The Full Throttle Steam series will include a function similar to “Drive Hold”, which is a key feature in ESU’s Full Throttle Diesel sounds. Drive Hold is mapped to a function button and is turned on and off just like activating a bell sound. When it’s engaged, the feature locks the locomotive’s motor at its current speed. Turning the throttle knob will not adjust the speed of the train. But it still adjusts the sound of the locomotive.

Here are two ways it can be used:

If one is pulling away from a station, one can open the throttle to start the locomotive, then lock the motor once a desired (still slow) speed is reached… then continue to increase the throttle to make the locomotive sound as if it’s working harder to get the train underway. The exhaust will be sharp and strong, as if the hogger has put the Johnson Bar right into the corner.

Once one is at track speed, the motor can be locked and then the throttle can be turned down to represent pulling the Johnson Bar back closer to neutral. The exhaust note will be softer and quieter. At its extreme – turning the throttle knob all the way to speed step zero – the exhaust sound will disappear entirely, as if the hogger had shut the throttle. The locomotive will now drift indefinitely, simulating a prototype that’s being carried along by the train’s mass and momentum.

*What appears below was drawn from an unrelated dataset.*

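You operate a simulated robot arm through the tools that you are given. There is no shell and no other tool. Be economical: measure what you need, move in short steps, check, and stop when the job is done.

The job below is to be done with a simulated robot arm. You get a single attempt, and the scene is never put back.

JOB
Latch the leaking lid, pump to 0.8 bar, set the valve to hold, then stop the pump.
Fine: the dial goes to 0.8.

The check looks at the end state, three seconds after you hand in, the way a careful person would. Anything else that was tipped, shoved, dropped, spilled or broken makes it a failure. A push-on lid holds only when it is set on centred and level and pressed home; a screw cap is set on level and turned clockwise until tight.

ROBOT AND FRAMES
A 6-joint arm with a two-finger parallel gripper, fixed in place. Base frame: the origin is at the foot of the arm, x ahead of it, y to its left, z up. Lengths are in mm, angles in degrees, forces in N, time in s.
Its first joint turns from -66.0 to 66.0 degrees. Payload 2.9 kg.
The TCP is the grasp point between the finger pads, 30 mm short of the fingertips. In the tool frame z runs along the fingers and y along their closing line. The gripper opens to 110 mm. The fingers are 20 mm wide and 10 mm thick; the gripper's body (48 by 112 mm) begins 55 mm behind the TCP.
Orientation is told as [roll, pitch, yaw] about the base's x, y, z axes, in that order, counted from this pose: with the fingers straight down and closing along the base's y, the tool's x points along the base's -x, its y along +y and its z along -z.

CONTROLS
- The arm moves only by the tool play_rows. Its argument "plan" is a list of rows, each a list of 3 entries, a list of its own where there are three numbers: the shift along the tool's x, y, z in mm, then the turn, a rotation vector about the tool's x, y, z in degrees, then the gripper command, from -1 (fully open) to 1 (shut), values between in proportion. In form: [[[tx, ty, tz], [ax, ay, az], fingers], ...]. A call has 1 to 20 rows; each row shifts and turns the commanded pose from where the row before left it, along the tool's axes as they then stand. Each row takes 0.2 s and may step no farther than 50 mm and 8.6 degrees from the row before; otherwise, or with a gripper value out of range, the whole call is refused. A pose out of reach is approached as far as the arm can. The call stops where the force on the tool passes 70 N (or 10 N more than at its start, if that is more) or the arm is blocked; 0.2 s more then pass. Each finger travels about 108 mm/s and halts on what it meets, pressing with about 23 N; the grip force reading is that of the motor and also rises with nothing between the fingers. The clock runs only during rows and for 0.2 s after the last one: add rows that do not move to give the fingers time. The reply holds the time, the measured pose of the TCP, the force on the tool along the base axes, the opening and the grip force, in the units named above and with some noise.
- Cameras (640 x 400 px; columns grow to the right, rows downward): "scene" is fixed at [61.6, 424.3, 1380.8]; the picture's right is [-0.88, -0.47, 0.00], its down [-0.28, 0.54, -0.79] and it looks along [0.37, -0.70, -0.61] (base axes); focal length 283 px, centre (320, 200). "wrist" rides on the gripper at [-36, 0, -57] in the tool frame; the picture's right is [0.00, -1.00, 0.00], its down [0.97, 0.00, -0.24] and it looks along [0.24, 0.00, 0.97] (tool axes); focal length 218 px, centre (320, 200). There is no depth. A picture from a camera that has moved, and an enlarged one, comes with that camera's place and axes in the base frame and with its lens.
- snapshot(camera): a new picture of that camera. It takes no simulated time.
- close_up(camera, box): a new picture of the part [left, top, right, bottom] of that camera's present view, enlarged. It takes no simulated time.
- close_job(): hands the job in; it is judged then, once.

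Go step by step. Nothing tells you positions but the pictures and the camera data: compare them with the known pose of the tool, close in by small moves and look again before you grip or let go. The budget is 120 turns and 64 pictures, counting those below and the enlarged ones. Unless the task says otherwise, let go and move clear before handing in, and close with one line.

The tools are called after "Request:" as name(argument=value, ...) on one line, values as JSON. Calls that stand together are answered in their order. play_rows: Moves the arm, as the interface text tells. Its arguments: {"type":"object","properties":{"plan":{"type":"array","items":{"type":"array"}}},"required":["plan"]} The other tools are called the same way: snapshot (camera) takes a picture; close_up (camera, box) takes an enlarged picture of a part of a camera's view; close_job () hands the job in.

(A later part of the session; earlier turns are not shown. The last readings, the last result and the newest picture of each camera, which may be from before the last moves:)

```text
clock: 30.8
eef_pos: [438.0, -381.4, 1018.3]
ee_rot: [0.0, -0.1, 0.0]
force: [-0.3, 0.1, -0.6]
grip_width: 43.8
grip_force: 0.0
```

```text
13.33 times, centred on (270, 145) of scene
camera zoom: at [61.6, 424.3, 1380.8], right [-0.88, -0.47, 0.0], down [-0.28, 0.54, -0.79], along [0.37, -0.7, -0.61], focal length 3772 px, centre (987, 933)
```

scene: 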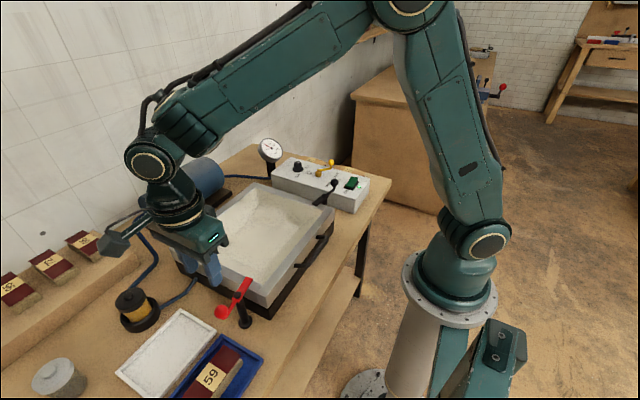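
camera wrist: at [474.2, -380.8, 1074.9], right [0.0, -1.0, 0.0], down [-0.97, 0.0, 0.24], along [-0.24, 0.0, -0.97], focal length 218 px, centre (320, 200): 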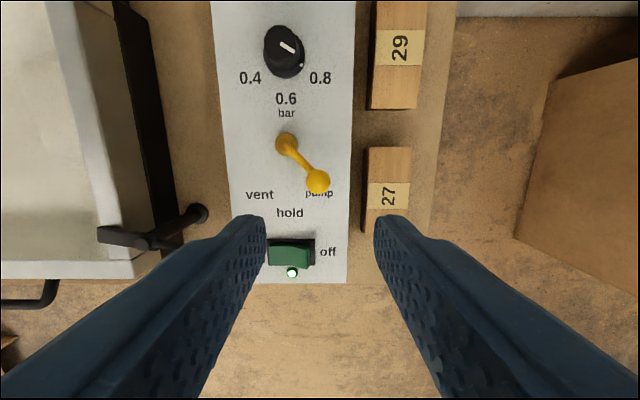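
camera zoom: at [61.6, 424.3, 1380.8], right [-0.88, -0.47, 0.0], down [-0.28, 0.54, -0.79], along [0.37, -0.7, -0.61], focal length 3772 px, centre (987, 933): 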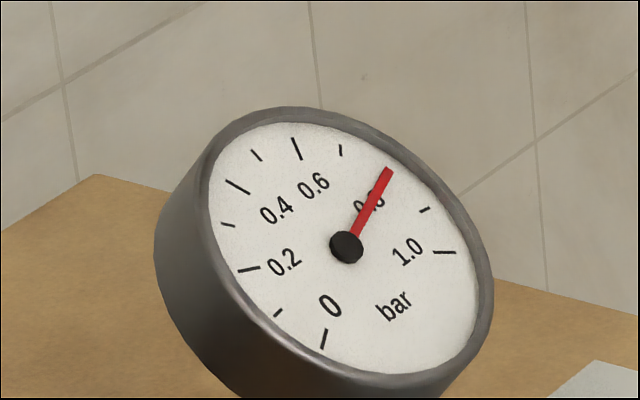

I’ve shot a very brief video that illustrates both of these features. First, I show CNR 86 starting from a station stop. At St. Williams. Next, I show CNR 1560 switching from throttle to drift as it passes the station.


(You may also watch this video directly on YouTube, where you may be able to enjoy it in larger formats)

It does take a little bit of practice to do this smoothly – but 20 minutes of playing with this feature should fix that. It should be noted that one does not have to use this feature: One can control the locomotive in the conventional way and still get a sense of working hard and drifting by writing high momentum values into CV3 and CV4. But using the motor speed-lock feature is a much more powerful way to accurately replicate the sound of steam.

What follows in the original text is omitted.